Once again, as part of NaPoWriMo (Poem a Day Writing Month) I’m offering haiku and prose in haibun. I have one more Thursday in April. The entries below are attempts from the last few days. The numbers communicate how far I’ve traveled in this exercise.
lxxi.
folding a sheet
under a half-moon—a sail
and light put away
As probably everyone does, I turn my pillow to find its cool side. My new posture—collecting the compressed mass under my head and resting on my ribs—discovers my heartbeat, pounding like a wake to a shore.
you maybe said
time was near—I heard bells
clashing
Getting up never seems easy. Slow or fast or delayed or denied, it ruins two states. Dreams end in cataclysm and consciousness starts in shock. I suppose in some past the transition was gentle, dawning birds and light and warmth, but I don’t know that.
already someone’s
steps echo from the corner—
begin again
the day’s first words
skid in my throat—I collect
sound to speak
lxxii.
You told me not to say it, not in words but in your expression—a starched smile, eyes barely alive—and still I went ahead. Light dimmed. The sun seemed hooded through blinds, and shadows strained to reach across the carpet.
in profile,
a crow shows one eye—looking
or not, who knows?
lxxiii.
Nanette Wagoner couldn’t like me, and I knew that, should have known that. Something set her on, and, in three days, she sent me note after note filled with words. I only knew her face and didn’t read the messages really, just weighed their length and followed the loops of letters to the end. One day, she’d be taller than I would, I saw that. We shared no classes, but when she laughed just inside my hearing, the sound buzzed in my chest.

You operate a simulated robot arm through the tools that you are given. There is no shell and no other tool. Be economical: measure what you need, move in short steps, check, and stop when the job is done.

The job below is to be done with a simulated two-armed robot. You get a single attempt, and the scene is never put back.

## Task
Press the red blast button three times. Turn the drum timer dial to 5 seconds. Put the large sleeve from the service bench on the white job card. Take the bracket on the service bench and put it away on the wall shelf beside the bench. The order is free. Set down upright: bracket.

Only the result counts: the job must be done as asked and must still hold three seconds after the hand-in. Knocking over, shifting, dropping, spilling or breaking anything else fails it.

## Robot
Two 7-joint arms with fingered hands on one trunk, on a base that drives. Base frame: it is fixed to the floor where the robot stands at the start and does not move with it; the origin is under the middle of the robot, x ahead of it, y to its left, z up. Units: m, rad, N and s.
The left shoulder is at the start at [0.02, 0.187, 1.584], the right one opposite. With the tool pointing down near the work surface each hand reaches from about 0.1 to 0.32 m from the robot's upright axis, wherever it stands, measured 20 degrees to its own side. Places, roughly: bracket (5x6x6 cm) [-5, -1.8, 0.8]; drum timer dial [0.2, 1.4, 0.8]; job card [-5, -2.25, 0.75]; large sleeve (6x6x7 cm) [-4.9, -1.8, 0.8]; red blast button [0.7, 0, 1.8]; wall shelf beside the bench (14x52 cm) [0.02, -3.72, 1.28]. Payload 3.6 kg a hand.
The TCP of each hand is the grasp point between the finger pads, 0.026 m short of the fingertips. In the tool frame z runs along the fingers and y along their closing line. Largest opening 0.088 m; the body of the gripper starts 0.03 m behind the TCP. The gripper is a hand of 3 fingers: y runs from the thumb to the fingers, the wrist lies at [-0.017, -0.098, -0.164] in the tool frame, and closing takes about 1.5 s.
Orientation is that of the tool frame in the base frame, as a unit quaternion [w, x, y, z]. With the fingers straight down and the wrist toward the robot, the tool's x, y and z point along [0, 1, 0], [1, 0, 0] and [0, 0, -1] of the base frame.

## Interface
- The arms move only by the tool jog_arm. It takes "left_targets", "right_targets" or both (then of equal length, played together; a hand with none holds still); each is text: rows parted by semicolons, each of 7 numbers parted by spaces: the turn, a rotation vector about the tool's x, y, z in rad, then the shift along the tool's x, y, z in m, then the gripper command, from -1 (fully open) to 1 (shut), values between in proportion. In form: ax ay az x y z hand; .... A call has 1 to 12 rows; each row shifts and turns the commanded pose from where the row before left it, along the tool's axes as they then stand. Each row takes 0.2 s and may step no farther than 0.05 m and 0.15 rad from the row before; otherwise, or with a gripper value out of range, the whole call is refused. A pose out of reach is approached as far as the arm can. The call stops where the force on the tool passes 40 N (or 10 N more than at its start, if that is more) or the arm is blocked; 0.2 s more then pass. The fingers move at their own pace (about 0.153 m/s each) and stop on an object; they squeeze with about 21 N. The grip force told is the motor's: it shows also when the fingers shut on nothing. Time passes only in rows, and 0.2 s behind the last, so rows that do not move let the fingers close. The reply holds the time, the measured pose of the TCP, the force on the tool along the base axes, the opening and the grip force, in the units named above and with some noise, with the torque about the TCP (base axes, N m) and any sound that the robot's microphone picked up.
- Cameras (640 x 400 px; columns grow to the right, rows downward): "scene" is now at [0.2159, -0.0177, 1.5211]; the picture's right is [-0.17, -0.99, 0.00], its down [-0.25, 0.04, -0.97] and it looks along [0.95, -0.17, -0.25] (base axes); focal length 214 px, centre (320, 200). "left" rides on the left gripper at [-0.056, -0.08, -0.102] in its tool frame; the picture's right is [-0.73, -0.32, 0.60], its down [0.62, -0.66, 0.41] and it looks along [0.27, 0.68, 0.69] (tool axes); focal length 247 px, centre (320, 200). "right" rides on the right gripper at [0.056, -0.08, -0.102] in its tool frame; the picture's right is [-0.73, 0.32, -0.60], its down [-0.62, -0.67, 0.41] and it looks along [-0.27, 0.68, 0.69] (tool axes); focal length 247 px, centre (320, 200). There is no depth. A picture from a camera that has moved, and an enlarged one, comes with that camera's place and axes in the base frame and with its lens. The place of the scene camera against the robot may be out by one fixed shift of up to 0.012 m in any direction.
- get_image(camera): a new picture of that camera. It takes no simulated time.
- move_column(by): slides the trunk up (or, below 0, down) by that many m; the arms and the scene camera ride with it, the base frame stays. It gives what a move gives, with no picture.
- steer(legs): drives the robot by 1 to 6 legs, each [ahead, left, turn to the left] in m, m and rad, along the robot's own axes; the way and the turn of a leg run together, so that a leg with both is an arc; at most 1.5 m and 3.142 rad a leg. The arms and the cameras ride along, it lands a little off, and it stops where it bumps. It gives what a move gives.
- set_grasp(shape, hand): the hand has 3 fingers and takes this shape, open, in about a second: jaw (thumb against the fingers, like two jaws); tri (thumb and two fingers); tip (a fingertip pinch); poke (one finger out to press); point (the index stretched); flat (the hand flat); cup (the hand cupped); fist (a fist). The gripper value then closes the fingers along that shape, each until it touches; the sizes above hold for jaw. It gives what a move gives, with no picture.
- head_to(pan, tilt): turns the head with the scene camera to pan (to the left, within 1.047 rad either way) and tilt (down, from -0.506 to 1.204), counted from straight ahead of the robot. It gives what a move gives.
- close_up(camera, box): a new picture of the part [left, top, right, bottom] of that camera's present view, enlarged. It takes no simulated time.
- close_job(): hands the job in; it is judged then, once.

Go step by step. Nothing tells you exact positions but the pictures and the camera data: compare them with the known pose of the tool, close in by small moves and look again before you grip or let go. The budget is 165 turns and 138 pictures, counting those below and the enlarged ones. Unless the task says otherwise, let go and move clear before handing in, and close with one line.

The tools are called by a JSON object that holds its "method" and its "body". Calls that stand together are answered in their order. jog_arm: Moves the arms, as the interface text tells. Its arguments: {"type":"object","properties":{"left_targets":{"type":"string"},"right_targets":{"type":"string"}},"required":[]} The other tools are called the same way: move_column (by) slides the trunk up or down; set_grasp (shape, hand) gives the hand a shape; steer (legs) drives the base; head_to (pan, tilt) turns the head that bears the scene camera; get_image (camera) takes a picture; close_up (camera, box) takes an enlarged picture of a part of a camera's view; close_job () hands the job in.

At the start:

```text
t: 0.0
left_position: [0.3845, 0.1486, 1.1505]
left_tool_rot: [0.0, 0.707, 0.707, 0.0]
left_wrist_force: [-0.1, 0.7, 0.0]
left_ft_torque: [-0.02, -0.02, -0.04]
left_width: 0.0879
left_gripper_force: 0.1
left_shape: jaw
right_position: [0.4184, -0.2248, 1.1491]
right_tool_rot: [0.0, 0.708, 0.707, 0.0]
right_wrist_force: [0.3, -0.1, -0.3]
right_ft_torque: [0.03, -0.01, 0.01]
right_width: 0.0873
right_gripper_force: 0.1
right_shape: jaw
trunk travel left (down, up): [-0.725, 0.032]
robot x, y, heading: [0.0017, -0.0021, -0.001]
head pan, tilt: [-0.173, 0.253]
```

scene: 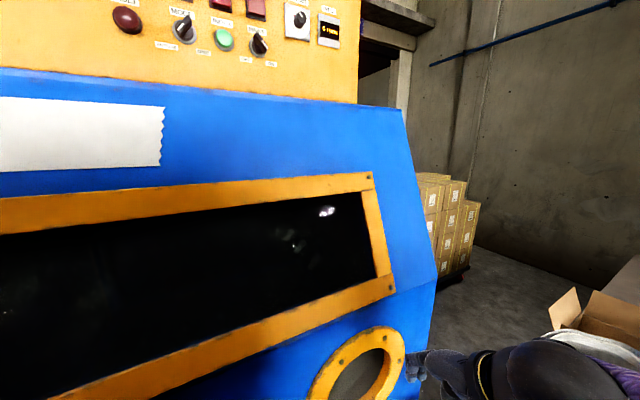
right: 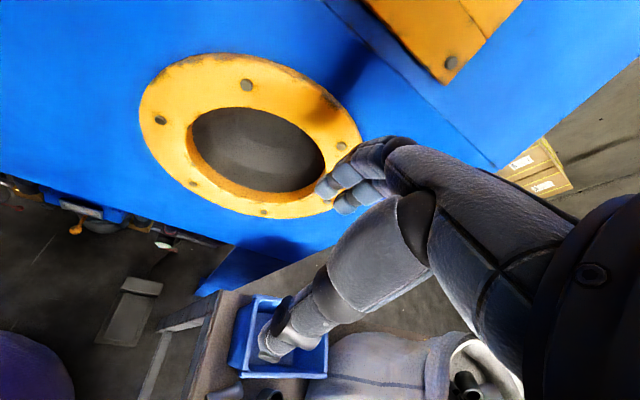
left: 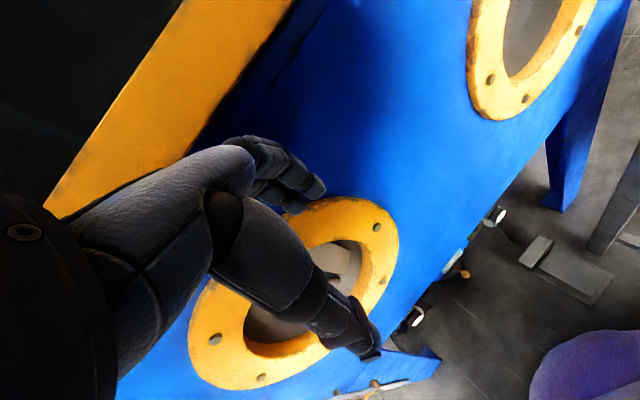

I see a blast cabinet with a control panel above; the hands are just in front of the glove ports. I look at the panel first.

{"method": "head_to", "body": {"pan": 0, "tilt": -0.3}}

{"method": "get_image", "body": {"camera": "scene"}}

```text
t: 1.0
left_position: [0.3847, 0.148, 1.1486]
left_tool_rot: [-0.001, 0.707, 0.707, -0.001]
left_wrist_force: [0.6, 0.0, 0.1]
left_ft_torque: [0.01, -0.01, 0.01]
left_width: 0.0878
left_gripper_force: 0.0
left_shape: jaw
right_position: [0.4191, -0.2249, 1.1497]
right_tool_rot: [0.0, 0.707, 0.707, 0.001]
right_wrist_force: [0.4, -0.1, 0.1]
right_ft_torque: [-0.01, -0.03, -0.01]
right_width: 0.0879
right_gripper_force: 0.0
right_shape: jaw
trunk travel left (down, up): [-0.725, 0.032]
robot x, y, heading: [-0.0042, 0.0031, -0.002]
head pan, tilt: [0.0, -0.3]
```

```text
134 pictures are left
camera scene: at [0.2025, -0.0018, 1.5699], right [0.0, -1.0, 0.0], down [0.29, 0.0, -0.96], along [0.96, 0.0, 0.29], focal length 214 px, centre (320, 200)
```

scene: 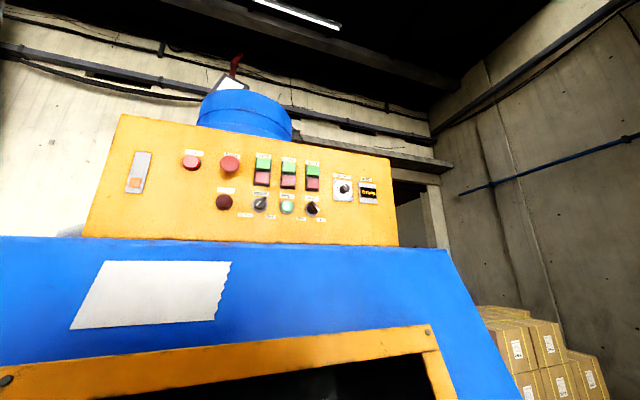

If she liked me, I would like her.
what a wonder
day falls—the sun drowning
over and over
Of course she lost interest, but the notes anchored a drawer for years, proof of appeal, a place.
lxxiv.
I stole a large canvas laundry bin from my dorm and rolled it, full of my possessions, from 123th to 113th where friends lived. My classmate and his fiancé may not both have wanted me but felt sorry enough to let me stay for a time. My year—not even a year—in New York ended, and I wouldn’t return to school. I thought of working while I found a job, pictured bearing satchels while bicycling through traffic. Without prospects though, who could believe something so hard?
green peach,
what sign told you
to drop?
This trip started with my telling my girlfriend goodbye. She’d asked for one more night and cried, still we’d agreed to no more. She’d never left her other boyfriend, the weekends I pretended not to know her were sad, and another year of schooling awaited her and not me. Time expired.

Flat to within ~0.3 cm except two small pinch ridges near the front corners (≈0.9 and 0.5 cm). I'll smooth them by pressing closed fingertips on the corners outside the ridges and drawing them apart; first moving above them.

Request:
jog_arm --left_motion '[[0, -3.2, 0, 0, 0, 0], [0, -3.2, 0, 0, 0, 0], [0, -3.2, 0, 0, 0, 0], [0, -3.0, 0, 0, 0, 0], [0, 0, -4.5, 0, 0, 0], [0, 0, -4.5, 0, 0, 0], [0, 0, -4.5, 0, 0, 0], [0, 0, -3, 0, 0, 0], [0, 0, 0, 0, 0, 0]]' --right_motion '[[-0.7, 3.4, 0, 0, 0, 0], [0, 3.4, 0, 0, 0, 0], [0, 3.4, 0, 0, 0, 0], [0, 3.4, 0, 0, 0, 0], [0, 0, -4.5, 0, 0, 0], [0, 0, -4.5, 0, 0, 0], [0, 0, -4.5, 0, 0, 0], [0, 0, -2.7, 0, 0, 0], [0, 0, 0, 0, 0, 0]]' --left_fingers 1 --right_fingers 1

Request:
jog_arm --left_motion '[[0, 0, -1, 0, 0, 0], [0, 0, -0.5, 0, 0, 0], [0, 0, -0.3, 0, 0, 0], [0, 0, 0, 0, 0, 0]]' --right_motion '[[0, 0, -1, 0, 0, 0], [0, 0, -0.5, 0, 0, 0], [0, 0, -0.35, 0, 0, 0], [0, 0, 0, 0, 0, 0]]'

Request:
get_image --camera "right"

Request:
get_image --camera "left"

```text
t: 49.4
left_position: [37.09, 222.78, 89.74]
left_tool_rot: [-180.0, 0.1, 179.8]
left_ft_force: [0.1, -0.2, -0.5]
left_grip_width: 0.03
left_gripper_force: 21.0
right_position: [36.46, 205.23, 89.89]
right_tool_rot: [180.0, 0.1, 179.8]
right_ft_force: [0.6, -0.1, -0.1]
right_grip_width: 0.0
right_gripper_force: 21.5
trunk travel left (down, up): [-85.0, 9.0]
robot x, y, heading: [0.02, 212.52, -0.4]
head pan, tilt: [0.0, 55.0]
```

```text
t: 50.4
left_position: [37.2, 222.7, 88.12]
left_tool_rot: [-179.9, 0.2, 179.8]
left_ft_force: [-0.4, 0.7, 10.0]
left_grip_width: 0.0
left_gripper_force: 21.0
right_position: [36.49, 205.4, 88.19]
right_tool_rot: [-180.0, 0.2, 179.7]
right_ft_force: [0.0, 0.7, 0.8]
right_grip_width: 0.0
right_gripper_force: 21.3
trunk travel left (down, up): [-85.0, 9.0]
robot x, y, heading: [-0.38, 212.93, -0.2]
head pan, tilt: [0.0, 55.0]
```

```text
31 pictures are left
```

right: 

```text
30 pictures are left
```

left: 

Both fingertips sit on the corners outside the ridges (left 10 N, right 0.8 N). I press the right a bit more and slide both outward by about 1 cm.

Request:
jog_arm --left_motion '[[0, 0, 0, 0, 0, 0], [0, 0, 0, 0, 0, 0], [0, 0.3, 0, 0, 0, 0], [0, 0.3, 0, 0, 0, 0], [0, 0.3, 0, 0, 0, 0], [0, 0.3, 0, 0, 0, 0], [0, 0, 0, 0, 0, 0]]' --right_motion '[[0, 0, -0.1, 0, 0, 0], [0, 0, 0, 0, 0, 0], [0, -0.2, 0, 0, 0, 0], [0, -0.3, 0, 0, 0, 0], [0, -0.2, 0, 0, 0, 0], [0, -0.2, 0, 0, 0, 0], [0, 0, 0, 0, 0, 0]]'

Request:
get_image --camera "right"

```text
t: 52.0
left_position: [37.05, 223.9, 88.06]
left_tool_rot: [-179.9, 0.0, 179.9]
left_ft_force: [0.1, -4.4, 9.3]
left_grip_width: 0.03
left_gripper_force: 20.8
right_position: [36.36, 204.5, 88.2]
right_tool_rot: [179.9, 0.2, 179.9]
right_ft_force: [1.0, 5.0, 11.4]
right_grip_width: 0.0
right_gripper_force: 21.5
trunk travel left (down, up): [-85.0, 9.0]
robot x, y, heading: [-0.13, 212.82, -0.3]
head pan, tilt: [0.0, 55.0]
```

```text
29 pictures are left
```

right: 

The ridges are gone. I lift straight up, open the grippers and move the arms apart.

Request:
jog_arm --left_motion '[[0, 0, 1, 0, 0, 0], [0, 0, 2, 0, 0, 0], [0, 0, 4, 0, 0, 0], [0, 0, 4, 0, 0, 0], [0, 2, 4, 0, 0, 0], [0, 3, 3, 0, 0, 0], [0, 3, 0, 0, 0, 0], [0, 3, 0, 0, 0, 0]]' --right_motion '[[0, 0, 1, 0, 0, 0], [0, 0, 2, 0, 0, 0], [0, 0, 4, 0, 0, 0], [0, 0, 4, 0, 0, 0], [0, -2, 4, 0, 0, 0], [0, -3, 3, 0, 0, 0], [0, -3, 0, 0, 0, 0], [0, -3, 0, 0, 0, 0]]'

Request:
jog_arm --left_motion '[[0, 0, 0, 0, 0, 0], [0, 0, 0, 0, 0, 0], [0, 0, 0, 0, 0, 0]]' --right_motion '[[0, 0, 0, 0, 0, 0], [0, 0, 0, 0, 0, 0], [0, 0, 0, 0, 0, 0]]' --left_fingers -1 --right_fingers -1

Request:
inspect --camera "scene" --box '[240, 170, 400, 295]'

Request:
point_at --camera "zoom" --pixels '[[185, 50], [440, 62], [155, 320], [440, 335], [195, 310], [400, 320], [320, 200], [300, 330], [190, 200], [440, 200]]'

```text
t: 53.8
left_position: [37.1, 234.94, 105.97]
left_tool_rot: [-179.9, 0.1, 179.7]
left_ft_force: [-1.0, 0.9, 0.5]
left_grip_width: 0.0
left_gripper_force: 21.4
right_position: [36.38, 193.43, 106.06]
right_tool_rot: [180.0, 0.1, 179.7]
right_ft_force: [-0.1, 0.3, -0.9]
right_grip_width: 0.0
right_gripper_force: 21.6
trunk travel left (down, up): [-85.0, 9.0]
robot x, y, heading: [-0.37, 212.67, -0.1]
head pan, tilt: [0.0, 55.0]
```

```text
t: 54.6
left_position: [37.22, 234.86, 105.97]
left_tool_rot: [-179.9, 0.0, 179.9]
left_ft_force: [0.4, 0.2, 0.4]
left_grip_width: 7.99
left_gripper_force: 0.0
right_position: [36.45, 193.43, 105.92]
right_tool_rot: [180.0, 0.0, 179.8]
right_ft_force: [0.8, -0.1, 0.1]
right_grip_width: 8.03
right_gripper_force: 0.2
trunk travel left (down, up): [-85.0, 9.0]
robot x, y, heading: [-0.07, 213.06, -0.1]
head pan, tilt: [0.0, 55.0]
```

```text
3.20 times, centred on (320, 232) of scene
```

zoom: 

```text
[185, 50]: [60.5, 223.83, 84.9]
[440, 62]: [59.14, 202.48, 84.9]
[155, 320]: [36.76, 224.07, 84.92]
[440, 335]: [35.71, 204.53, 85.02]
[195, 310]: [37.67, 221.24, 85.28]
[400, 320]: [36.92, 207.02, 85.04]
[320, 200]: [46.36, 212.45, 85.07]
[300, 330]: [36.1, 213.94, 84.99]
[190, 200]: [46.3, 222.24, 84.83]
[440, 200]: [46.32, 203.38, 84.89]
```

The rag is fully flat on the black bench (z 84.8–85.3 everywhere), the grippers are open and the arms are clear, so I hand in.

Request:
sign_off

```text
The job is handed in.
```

The wheels, barely bigger than casters, danced under the load, and no effort I made to guide my craft by pushing the correct corner kept it from fishtailing, sometimes into a current of pedestrians flowing the opposite direction. I said, “I’m sorry” one hundred times. Early summer heat already rose in the first hours of sun, and by the time I reached my friends’ buzzer, I was soaked, shirt and pants clinging. He laughed to see me exhausted by such a silly journey, but helped with my load, soon to be a pile in the corner of his living room.
beneath the surface,
beneath its skin, beasts move—
the sea still
In another two weeks my brother would drive up from home, and I’d leave for good. My possessions never left their boxes. I watched my friend study at what I’d abandoned and plan his next steps over terrain that slid under my feet.
steady thump
of highway seams, dawn slanted
just wrong
lxxv.
Doing the dishes, I occasionally splash water on my shirtfront and spend the next hour flapping the fabric to dry it. Something about the act reminds me of childhood, restless winging, the tug to what’s next.
I blink
between scenes and still
never move
Love these–as always you have a special gift for capturing childhood. I’m always powerfully drawn to the tenderness and vulnerability in your writing, especially when describing relationships.
You’re nice. Do you think that means I haven’t really “grown up”? I worry about that sometimes and fear I’m prey to the same vulnerabilities and apprehensions I felt as a child. People say it’s good to be sensitive, and I suppose that’s true. Still, I sometimes envy those who’ve built up more insulation. –D
I wouldn’t say that, but then I haven’t much skill in psychoanalysis. Arguably the reader’s attraction to this writing says as much about him as about the writer. In my case, my childhood relationships with girls were, almost without exception, confined to my imagination. So it is, even now, with a species of disbelief that I encounter such descriptions.